*** Provided data ***
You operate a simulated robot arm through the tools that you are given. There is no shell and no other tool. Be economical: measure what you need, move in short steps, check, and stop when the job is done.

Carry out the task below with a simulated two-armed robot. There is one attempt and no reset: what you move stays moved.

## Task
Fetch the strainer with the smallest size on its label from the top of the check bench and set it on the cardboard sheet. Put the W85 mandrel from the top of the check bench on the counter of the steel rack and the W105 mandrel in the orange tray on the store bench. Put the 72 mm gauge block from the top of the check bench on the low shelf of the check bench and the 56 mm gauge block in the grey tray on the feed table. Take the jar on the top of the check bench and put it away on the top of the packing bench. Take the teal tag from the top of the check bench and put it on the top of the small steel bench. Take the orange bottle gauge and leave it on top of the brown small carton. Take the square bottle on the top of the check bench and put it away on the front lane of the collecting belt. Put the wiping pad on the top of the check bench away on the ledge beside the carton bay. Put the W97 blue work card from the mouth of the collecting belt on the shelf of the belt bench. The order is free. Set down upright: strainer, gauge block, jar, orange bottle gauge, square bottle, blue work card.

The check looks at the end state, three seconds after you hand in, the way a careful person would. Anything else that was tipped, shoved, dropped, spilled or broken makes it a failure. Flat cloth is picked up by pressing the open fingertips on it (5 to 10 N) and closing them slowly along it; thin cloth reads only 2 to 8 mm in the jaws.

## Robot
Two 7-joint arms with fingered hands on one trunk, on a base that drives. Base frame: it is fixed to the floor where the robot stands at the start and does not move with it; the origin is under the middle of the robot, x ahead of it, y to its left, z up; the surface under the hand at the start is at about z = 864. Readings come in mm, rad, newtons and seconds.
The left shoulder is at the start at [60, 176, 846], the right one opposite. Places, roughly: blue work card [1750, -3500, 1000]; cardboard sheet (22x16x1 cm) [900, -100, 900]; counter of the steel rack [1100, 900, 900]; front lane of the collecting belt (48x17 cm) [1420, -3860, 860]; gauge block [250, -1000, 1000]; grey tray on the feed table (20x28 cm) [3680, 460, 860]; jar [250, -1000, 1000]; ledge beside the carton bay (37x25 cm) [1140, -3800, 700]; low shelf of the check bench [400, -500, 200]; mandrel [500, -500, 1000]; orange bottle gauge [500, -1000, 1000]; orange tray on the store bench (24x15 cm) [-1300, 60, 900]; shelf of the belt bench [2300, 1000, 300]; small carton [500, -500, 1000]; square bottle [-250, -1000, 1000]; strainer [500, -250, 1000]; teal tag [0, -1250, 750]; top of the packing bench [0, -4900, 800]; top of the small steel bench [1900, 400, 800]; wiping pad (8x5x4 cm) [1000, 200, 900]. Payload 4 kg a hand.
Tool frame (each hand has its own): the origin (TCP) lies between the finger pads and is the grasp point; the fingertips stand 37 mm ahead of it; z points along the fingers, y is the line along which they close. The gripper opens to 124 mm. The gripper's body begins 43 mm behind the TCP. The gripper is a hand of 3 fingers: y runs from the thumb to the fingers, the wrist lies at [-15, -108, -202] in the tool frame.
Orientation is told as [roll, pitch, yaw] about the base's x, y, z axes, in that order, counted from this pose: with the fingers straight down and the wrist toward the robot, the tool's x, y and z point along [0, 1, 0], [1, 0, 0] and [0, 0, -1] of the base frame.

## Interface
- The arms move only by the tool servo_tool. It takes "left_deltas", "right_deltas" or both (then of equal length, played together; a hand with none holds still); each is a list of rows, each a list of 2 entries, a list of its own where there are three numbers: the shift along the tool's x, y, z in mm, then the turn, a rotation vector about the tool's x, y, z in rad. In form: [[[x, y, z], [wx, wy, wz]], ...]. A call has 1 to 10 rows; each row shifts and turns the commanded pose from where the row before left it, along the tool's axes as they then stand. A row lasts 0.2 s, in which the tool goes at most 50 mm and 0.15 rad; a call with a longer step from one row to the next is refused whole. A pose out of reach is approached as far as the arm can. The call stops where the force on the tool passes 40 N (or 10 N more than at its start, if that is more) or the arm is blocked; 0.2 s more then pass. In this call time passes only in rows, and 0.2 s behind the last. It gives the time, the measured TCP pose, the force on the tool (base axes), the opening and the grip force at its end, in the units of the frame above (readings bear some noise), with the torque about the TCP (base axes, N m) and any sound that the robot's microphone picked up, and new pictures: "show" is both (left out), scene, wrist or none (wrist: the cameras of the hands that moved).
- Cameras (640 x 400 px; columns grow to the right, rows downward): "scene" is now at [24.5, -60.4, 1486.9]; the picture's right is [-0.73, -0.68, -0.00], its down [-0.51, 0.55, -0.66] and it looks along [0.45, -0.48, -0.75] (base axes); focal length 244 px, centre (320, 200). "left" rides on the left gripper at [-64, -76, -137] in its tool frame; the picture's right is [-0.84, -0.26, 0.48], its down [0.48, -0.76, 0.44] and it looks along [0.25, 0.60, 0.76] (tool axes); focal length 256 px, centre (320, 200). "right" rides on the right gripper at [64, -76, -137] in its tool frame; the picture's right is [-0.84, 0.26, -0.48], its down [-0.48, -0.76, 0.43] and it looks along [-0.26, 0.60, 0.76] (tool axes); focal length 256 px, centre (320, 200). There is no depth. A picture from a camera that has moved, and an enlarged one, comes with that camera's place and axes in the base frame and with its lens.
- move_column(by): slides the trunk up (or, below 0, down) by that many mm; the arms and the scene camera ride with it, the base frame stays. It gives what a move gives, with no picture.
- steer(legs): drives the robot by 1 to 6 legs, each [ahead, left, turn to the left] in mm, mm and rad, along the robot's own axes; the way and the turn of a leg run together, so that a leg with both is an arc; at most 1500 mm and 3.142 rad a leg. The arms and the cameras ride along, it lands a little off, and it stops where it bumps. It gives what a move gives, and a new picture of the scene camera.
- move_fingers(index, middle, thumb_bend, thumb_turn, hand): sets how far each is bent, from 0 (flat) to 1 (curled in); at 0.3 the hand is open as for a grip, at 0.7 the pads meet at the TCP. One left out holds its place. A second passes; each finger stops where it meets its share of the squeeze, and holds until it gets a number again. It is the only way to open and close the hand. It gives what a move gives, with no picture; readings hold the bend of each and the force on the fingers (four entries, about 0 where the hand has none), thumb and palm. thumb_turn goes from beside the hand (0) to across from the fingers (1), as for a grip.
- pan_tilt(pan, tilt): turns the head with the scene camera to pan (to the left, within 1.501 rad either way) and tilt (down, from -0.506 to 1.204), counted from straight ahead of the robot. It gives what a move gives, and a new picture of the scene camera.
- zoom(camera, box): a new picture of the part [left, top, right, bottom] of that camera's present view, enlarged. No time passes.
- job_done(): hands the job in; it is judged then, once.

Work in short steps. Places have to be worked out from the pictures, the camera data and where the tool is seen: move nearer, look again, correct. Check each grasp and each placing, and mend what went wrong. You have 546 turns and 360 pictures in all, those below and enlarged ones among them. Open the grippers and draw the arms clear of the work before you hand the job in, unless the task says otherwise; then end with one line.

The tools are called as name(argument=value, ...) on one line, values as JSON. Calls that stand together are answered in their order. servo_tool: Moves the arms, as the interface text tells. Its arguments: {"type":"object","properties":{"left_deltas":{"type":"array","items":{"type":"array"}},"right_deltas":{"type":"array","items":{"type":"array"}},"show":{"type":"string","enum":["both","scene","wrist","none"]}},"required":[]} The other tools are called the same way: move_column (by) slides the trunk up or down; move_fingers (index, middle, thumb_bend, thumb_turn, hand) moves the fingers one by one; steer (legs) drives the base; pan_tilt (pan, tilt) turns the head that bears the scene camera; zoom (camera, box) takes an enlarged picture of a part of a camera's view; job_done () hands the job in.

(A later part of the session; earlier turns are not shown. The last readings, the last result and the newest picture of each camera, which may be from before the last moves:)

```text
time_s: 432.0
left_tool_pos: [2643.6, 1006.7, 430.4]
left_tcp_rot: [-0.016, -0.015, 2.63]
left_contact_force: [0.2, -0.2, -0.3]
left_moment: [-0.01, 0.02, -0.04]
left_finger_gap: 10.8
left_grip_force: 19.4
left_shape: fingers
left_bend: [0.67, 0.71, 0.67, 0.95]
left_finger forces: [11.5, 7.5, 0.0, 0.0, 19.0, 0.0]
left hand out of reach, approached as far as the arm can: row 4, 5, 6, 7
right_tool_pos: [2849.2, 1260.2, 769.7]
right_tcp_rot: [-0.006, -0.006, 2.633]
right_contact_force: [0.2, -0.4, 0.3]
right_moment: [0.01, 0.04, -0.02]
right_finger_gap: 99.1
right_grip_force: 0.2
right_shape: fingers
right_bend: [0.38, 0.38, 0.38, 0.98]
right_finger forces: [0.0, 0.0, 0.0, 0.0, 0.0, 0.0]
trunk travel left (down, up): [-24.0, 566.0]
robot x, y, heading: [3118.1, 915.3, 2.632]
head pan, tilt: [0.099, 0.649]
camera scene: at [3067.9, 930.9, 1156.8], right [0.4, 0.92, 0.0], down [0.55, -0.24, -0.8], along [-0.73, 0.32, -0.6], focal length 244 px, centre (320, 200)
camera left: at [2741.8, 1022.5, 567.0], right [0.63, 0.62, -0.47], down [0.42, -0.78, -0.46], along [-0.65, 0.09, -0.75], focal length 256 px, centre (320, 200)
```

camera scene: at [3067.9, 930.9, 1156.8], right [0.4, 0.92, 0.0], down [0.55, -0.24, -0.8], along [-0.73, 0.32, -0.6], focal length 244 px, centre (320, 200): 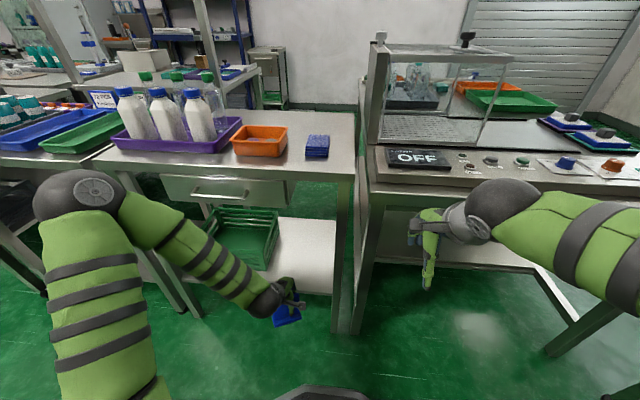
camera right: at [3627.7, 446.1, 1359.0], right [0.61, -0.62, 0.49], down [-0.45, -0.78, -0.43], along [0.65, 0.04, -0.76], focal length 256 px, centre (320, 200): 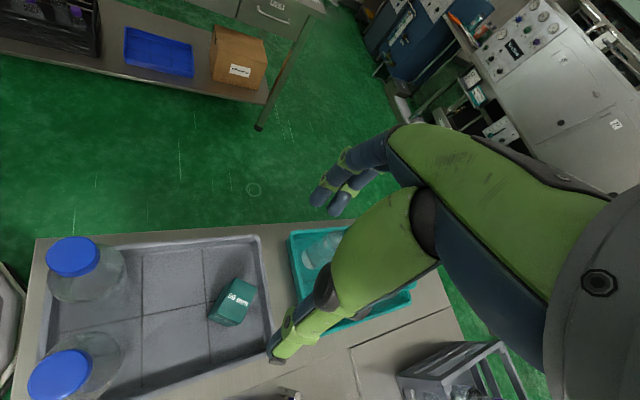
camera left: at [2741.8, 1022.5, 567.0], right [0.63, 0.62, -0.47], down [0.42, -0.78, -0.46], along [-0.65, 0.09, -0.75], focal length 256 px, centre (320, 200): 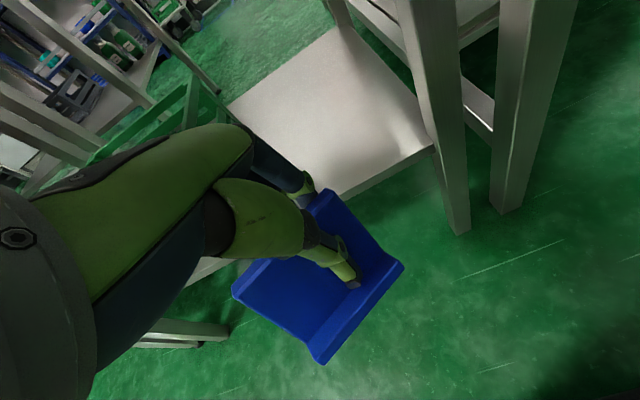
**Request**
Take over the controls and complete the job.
***
**Request**
Reproduce verbatim only this range: the first line of the material through the line that contains "Fetch the strainer", inclusive.

**Answer in full**
You operate a simulated robot arm through the tools that you are given. There is no shell and no other tool. Be economical: measure what you need, move in short steps, check, and stop when the job is done.

Carry out the task below with a simulated two-armed robot. There is one attempt and no reset: what you move stays moved.

## Task
Fetch the strainer with the smallest size on its label from the top of the check bench and set it on the cardboard sheet. Put the W85 mandrel from the top of the check bench on the counter of the steel rack and the W105 mandrel in the orange tray on the store bench. Put the 72 mm gauge block from the top of the check bench on the low shelf of the check bench and the 56 mm gauge block in the grey tray on the feed table. Take the jar on the top of the check bench and put it away on the top of the packing bench. Take the teal tag from the top of the check bench and put it on the top of the small steel bench. Take the orange bottle gauge and leave it on top of the brown small carton. Take the square bottle on the top of the check bench and put it away on the front lane of the collecting belt. Put the wiping pad on the top of the check bench away on the ledge beside the carton bay. Put the W97 blue work card from the mouth of the collecting belt on the shelf of the belt bench. The order is free. Set down upright: strainer, gauge block, jar, orange bottle gauge, square bottle, blue work card.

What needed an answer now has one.